I suggested to Terry that we check the Miners Castle/Miners Falls/Miners Beach access point to Pictured Rocks, which is about five miles to the east of Munising Falls.  This area is accessed via a lonely county road.  About four miles down this road lies the park boundary.  Based on what we’d seen at Sand Point, I anticipated another barrier.  Sure enough, that’s what we found–barrels in the road.  Another vehicle was turning around at this point when we got there, and drove off in the direction we had come.  A third vehicle was coming in behind us as we were turning around.  We recognized it as the vehicle that had been parked across the street from the Munising Falls lot.  Terry lowered his window and we engaged these people in a brief discussion, amidst the raindrops.

Were they going to breach the barrier?

They were thinking about it.  They’d made the walk to Munising Falls, they told us.  (Of course, we already knew this.)

As we headed back to the main road, I looked in the side view mirror and saw that they were driving around the barrels.

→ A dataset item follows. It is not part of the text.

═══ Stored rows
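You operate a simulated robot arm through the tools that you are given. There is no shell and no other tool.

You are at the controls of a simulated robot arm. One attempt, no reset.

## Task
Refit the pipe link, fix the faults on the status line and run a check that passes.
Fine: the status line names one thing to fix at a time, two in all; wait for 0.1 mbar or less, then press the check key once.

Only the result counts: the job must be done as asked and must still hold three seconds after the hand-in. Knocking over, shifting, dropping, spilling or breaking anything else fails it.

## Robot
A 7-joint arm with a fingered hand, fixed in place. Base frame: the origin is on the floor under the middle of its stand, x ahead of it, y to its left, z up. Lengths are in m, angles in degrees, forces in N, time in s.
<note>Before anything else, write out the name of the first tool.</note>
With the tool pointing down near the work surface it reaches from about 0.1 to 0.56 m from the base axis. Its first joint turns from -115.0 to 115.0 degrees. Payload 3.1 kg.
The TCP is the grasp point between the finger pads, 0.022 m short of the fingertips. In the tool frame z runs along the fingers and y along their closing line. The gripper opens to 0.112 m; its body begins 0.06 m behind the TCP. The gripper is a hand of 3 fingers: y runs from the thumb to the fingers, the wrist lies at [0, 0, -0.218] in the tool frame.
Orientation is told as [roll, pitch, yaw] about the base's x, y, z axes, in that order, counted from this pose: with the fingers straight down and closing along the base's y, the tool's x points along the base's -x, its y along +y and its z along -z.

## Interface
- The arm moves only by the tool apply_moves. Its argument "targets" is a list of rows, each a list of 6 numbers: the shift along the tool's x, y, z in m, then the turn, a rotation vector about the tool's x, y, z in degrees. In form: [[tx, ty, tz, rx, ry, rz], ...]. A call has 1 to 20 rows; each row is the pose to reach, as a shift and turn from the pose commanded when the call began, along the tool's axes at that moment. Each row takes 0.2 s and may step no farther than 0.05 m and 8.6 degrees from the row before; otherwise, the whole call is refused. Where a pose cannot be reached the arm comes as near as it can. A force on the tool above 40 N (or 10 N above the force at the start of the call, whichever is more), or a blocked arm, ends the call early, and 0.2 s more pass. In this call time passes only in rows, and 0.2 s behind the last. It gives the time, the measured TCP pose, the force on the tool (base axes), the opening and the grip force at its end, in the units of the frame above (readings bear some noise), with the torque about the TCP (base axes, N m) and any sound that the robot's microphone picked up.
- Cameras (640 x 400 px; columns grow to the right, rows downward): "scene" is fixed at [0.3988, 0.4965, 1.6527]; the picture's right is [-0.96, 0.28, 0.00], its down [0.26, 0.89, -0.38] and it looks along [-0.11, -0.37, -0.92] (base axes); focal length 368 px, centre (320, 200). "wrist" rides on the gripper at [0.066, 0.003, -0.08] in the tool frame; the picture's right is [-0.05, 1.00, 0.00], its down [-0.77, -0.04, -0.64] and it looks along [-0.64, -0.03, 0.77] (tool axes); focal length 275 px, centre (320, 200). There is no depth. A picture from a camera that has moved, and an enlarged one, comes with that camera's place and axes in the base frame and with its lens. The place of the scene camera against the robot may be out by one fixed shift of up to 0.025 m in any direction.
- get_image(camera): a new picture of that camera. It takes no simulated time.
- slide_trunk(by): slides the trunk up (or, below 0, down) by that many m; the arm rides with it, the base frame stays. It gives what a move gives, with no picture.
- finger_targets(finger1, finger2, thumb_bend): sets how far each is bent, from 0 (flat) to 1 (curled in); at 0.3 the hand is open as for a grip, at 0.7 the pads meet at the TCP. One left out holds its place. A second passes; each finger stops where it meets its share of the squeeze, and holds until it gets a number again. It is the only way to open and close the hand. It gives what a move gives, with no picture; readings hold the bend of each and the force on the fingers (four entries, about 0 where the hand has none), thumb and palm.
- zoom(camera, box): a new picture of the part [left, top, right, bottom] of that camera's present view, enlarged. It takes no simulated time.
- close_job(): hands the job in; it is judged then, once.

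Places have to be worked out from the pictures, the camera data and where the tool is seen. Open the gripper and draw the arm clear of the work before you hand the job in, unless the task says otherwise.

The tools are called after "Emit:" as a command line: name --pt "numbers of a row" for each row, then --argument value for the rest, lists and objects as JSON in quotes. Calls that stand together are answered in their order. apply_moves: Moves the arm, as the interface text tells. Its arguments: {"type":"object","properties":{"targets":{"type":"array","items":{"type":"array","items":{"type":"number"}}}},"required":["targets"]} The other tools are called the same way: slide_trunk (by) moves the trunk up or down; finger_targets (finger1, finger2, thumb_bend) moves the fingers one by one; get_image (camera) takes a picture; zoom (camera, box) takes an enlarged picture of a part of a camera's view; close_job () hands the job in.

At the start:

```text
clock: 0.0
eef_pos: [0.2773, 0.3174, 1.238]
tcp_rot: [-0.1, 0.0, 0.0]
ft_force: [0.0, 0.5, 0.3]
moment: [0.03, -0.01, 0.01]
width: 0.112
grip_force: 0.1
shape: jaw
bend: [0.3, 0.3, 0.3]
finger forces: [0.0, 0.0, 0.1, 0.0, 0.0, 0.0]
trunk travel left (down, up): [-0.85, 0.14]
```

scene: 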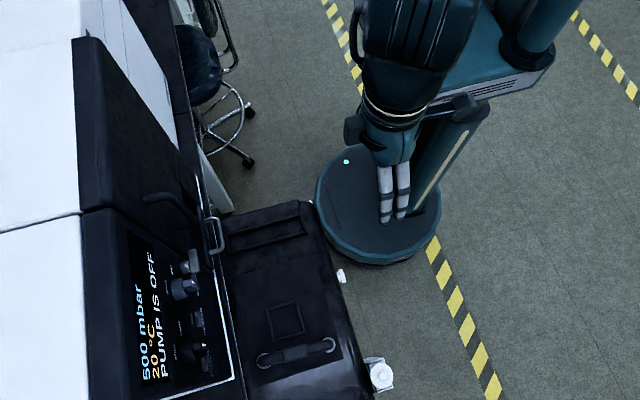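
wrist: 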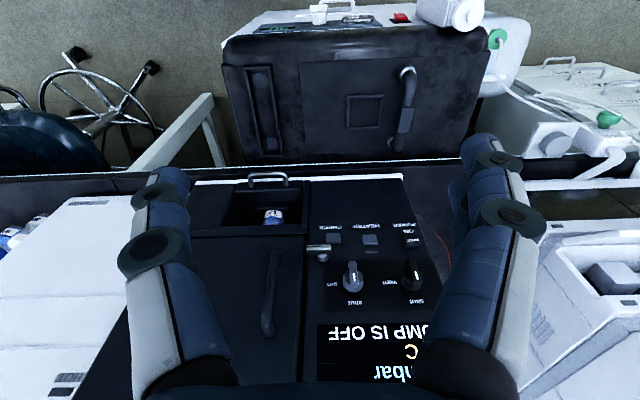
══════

We decided to head east on H-58, the paved county road that went all the way from Munising to Grand Marais, at the far eastern edge of Pictured Rocks–a distance of about 50 miles.  This had been an unpaved road until 2010–two years after my last visit to the Upper Peninsula.  Paving the road dramatically improved access to the park and I had been looking forward to visiting areas I’d rarely (or never) been to in the past.  We knew that H-58 would be open–this was a public thoroughfare.  But based on what we’d seen, we strongly suspected that the many spurs into Pictured Rocks off of H-58 would be blocked off.  Still, we wanted to see for ourselves.

Sure enough, as we moved east, we saw soft barriers each time we approached a park spur.  Exactly what we saw varied–sometimes it was a few cones, sometimes it was barrels, on one or two occasions it was barrels with yellow “police tape.”  Since it was still raining, it didn’t really inhibit us from engaging in photography–since that wasn’t going to happen anyway, given the weather–but it certainly was discouraging.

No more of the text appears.